→ Records of tool sessions:
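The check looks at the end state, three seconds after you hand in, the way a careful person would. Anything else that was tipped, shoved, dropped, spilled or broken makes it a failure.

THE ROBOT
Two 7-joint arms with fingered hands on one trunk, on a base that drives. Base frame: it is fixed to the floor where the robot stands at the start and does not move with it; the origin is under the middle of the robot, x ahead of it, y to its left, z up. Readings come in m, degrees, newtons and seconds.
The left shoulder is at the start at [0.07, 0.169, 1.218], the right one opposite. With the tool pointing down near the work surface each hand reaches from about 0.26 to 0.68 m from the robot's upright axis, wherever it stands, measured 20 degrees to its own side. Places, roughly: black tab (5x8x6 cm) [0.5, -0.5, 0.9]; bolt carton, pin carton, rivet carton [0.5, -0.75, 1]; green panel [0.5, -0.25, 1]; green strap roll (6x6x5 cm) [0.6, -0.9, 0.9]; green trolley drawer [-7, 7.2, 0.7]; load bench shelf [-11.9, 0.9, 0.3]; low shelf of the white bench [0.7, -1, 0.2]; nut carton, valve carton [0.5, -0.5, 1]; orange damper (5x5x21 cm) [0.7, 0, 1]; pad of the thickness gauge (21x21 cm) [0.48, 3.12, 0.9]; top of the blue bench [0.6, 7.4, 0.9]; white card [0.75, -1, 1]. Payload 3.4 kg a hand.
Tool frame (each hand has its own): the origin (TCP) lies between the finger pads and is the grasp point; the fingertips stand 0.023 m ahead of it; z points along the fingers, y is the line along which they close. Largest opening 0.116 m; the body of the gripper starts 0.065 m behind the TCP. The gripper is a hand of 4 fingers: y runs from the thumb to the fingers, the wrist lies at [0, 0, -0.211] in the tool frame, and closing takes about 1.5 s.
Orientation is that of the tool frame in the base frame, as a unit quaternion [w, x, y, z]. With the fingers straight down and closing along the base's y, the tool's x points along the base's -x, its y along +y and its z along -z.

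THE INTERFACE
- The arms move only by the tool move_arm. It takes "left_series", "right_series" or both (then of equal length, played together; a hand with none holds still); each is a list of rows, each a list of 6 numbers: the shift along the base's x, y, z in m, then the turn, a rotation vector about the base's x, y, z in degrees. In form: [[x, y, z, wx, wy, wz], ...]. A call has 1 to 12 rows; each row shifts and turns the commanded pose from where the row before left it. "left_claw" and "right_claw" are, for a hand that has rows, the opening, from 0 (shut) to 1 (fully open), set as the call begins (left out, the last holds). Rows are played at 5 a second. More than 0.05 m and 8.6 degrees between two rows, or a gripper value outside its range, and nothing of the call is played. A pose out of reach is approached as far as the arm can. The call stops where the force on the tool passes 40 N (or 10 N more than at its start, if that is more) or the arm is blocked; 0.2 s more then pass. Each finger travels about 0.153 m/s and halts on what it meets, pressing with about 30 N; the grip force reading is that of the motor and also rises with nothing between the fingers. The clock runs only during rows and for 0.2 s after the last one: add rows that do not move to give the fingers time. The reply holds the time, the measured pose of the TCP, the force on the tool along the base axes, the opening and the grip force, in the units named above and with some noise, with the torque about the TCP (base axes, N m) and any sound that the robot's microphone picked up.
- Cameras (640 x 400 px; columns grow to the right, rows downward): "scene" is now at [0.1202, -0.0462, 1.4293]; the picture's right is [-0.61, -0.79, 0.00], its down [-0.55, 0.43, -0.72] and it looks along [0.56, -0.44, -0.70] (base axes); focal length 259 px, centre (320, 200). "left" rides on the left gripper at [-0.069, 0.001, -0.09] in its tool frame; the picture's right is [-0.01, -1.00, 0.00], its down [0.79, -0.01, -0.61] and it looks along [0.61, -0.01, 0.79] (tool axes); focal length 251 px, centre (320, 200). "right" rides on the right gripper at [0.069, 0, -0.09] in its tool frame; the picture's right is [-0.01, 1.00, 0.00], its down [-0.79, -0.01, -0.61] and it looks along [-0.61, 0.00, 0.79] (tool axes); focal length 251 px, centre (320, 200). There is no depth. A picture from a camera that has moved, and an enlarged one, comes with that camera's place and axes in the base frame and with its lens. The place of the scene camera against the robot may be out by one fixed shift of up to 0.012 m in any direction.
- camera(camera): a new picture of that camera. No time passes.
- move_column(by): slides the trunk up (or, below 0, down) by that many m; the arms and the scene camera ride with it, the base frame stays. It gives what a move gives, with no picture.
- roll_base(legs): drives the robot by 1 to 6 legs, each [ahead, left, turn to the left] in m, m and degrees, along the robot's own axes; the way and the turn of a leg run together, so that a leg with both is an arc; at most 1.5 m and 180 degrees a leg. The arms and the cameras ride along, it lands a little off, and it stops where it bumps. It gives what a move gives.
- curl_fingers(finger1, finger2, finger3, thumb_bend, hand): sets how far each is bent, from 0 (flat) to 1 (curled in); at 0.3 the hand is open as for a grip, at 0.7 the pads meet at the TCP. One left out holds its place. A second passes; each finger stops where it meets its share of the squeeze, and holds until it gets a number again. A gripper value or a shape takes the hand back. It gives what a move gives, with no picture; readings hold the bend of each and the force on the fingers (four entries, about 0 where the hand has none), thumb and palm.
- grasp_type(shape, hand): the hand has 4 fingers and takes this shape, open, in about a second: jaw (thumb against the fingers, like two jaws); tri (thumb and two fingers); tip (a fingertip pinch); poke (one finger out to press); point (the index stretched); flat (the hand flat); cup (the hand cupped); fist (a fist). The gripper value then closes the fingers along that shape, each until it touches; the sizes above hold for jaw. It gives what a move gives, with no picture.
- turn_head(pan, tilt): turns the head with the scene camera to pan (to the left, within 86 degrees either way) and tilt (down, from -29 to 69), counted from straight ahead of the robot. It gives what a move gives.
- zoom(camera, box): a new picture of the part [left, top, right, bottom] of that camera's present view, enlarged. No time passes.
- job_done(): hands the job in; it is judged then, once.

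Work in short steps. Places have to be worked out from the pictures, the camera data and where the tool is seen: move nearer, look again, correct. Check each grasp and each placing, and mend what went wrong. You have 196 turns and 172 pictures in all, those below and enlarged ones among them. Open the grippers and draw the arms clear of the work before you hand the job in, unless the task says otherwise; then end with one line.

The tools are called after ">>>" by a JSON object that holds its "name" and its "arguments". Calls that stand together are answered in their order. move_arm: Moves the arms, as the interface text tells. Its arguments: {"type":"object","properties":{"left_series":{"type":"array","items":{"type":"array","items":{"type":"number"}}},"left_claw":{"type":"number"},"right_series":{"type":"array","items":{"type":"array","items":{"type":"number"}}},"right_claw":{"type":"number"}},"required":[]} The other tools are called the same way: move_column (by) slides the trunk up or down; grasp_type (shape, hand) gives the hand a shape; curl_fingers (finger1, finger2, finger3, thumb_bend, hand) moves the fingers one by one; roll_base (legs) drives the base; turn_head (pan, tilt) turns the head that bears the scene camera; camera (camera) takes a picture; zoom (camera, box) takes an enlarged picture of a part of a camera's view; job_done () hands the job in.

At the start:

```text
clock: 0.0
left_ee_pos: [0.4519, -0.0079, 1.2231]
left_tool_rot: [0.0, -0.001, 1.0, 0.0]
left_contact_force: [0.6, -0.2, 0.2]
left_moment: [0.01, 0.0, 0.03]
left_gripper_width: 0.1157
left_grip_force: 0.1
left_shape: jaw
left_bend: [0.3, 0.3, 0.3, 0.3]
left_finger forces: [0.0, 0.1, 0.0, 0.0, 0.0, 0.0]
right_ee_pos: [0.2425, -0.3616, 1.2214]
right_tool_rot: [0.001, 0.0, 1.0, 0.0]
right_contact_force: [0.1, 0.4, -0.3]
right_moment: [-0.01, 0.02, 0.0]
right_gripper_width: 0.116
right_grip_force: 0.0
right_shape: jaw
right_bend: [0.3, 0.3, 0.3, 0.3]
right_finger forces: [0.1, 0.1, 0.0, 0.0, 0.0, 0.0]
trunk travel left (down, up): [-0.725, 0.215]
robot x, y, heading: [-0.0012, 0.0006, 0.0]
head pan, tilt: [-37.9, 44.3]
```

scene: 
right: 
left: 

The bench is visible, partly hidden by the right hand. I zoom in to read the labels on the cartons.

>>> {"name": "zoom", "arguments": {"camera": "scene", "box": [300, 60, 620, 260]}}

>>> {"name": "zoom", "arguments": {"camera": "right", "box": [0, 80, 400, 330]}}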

---

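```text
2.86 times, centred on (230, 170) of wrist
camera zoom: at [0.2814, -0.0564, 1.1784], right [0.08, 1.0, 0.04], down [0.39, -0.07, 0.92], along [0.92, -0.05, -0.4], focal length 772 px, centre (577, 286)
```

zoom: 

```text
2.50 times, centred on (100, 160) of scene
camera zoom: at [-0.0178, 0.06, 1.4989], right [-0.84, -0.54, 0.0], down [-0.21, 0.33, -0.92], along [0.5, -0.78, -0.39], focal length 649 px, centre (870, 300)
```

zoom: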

* * *

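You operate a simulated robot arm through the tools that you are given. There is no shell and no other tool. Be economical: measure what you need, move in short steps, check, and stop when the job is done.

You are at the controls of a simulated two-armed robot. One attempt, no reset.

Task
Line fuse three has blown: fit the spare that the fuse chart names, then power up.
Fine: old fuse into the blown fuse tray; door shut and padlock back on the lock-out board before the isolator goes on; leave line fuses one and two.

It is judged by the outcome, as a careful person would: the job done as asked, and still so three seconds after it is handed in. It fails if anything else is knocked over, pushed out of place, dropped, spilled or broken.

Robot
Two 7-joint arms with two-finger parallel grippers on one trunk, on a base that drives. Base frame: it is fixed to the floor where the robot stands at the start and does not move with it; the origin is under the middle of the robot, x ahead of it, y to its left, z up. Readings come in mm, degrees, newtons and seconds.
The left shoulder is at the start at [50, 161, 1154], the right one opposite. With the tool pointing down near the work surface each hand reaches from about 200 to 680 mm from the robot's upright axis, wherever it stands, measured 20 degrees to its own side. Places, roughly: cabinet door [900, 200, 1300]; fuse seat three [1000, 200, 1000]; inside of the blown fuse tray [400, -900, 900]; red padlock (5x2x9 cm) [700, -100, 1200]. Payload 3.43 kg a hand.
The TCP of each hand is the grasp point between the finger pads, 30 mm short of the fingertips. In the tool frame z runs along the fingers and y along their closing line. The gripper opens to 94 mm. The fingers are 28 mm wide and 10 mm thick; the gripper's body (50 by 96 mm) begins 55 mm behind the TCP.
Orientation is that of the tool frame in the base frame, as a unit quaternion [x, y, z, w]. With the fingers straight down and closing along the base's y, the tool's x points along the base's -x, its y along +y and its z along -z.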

→ Written request: Search the data for "judged" and list every line in which it occurs.

→ Solution below:
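- job_done(): hands the job in; it is judged then, once.
It is judged by the outcome, as a careful person would: the job done as asked, and still so three seconds after it is handed in. It fails if anything else is knocked over, pushed out of place, dropped, spilled or broken.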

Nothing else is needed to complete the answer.